** start Selected text **

"Le bonheur, c’est la Hongrie d’avant la guerre"

L’étrange contrée, d’Ernest Hemingway, Folio 2 euros.

« C’est sacrément bien de l’avoir là, endormie dans la voiture, pensa-t-il. C’est une bonne compagnie même quand elle est endormie. Tu es drôle de veinard, mon salaud, pensa-t-il. Tu as beaucoup plus de chance que tu ne le mérites. Tu pensais que tu venais d’apprendre quelque chose sur le fait d’être seul et tu y avais vraiment travaillé et tu avais appris quelque chose. Tu étais à peine parvenu à la limite de quelque chose. Puis tu es retombé et tu as fui avec ces gens méprisables, pas aussi méprisables que l’autre bande, mais méprisables tout de même et à éviter. Ils sont probablement plus que méprisables. Tu étais certainement méprisable avec eux. Et puis tu en es sorti et tu as retrouvé la forme avec Tom et les gamins et tu savais que tu n’aurais pas pu être plus heureux et qu’il n’y avait rien à attendre si ce n’est de te retrouver seul de nouveau et alors arrive cette fille et tu fonces dans le bonheur comme si c’était un pays dont tu étais le plus gros propriétaire. Le bonheur, c’est la Hongrie d’avant la guerre […] »

Voilà. J’ai presqu’envie de m’arrêter là, vous plantez en face de ce texte simple, si simple au niveau du vocabulaire et de la syntaxe qu’un gosse pourrait l’écrire avec un peu de chance dans le fouillis de ses répétitions et de ses concordances de temps. Et pourtant si beau, si pur, si complexe dans ses implications secrètes.

Dans Le Mépris, Alberto Moravia faisait dire à son personnage principal qu’un scénariste n’avait rien compris à l’Odyssée en en faisant un drame de boudoir alors qu’elle était l’œuvre la plus libre et la plus concrète qui soit. C’est non seulement exactement vrai, mais cela correspond aussi à l’impression que laisse L’Etrange Contrée d’Hemingway.

Déjà, tout est dans le titre : « l’étrange contrée », cela résonne comme une conque marine de voyages et d’affabulations enivrées tout en laissant un arrière-goût de mystère un peu âcre en bouche. Puis après quelques pages où l’on assiste à la préparation d’un couple nommé Roger et Helena qui quittent Miami pour l’Ouest, ils font l’amour dans une chambre la nuit et au moment – celui que vous savez – cette phrase : « C’était l’étrange contrée à nouveau et à la fin il ne se sentait plus seul ». Ah cette étrange contrée là ! Sourire, rire puis admiration.

** end Selected text **
** start Data lines **

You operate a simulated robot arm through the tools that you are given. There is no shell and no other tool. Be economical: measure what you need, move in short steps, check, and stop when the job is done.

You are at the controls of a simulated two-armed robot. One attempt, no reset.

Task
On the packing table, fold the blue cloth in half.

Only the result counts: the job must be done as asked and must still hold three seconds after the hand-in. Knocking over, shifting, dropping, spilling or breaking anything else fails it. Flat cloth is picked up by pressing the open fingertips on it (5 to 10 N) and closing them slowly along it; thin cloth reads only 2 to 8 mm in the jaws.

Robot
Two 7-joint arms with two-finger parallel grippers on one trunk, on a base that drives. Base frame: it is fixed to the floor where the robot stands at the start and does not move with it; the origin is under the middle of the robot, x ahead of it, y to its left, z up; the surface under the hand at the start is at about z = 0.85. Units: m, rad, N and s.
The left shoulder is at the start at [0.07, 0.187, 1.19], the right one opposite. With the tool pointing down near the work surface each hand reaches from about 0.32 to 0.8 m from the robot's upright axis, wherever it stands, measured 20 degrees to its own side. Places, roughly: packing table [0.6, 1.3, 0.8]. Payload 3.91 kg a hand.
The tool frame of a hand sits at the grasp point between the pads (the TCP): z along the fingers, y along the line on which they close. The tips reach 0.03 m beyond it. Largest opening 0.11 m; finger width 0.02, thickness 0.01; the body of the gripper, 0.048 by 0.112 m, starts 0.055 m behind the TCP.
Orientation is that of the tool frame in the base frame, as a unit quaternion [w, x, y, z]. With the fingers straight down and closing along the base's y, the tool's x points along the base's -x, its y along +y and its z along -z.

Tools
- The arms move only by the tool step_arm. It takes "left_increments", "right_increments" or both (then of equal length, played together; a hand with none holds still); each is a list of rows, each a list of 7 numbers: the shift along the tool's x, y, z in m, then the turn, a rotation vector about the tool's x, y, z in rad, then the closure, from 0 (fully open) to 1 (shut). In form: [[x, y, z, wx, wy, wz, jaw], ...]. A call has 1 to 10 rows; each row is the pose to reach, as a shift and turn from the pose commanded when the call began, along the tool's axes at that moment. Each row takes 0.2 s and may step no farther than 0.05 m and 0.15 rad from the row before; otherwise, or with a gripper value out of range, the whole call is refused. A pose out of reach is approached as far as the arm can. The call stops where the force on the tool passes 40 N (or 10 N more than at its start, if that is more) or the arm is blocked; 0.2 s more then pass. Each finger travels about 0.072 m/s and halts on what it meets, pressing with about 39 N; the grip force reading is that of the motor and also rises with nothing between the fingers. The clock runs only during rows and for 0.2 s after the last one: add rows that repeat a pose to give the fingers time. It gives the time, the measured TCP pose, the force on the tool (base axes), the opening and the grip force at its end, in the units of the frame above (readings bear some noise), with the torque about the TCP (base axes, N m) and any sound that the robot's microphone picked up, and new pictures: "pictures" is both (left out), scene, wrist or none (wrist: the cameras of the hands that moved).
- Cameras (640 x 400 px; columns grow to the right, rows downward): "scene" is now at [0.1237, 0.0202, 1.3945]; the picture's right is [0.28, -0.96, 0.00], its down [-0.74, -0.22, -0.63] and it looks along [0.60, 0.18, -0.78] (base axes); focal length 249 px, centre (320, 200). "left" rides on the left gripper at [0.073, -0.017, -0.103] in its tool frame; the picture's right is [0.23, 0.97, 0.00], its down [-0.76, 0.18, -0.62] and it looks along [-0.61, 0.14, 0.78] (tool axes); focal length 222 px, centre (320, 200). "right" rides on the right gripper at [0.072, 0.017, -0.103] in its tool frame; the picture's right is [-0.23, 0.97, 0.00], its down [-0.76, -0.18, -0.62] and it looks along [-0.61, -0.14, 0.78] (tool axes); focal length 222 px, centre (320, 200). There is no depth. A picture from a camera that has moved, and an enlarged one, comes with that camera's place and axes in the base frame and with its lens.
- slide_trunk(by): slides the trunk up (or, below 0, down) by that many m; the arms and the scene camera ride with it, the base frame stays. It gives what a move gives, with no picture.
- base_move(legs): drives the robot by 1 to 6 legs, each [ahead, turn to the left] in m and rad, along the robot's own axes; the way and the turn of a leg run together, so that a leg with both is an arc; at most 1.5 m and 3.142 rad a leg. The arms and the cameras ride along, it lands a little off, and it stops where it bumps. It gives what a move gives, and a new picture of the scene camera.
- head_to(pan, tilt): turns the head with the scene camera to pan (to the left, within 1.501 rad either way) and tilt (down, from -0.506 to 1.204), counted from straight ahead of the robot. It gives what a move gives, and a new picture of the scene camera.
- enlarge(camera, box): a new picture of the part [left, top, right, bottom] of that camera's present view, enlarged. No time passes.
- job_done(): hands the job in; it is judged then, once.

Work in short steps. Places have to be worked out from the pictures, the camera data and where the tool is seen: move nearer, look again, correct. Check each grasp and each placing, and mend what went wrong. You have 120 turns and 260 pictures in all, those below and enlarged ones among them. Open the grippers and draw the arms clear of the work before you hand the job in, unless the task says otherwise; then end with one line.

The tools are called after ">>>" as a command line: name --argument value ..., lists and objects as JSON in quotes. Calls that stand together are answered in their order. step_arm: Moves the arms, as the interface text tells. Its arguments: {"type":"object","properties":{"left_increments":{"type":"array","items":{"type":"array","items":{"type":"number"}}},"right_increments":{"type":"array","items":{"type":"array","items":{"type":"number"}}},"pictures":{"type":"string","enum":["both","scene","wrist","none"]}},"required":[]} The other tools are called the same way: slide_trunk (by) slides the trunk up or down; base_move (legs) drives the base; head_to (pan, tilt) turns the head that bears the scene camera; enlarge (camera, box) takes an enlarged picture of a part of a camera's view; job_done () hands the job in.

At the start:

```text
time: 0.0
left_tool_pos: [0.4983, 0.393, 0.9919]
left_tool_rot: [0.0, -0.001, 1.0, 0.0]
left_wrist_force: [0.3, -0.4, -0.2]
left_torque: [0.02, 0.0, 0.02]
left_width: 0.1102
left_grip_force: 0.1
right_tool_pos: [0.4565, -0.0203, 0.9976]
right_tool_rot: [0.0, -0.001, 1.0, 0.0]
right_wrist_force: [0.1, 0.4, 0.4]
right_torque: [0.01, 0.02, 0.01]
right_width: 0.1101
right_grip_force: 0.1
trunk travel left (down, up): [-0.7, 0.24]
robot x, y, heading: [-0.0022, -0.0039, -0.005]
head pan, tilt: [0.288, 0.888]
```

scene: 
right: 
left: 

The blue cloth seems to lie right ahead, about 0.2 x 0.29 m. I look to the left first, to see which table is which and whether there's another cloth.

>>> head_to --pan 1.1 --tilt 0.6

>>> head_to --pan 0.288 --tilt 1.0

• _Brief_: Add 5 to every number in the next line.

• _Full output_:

** end Data lines **

• _Brief_: Your answer is an exact quotation from the selected text: it starts at "Voilà. J’ai presqu’envie" and ends at "ses implications secrètes.".

• _Full output_:
Voilà. J’ai presqu’envie de m’arrêter là, vous plantez en face de ce texte simple, si simple au niveau du vocabulaire et de la syntaxe qu’un gosse pourrait l’écrire avec un peu de chance dans le fouillis de ses répétitions et de ses concordances de temps. Et pourtant si beau, si pur, si complexe dans ses implications secrètes.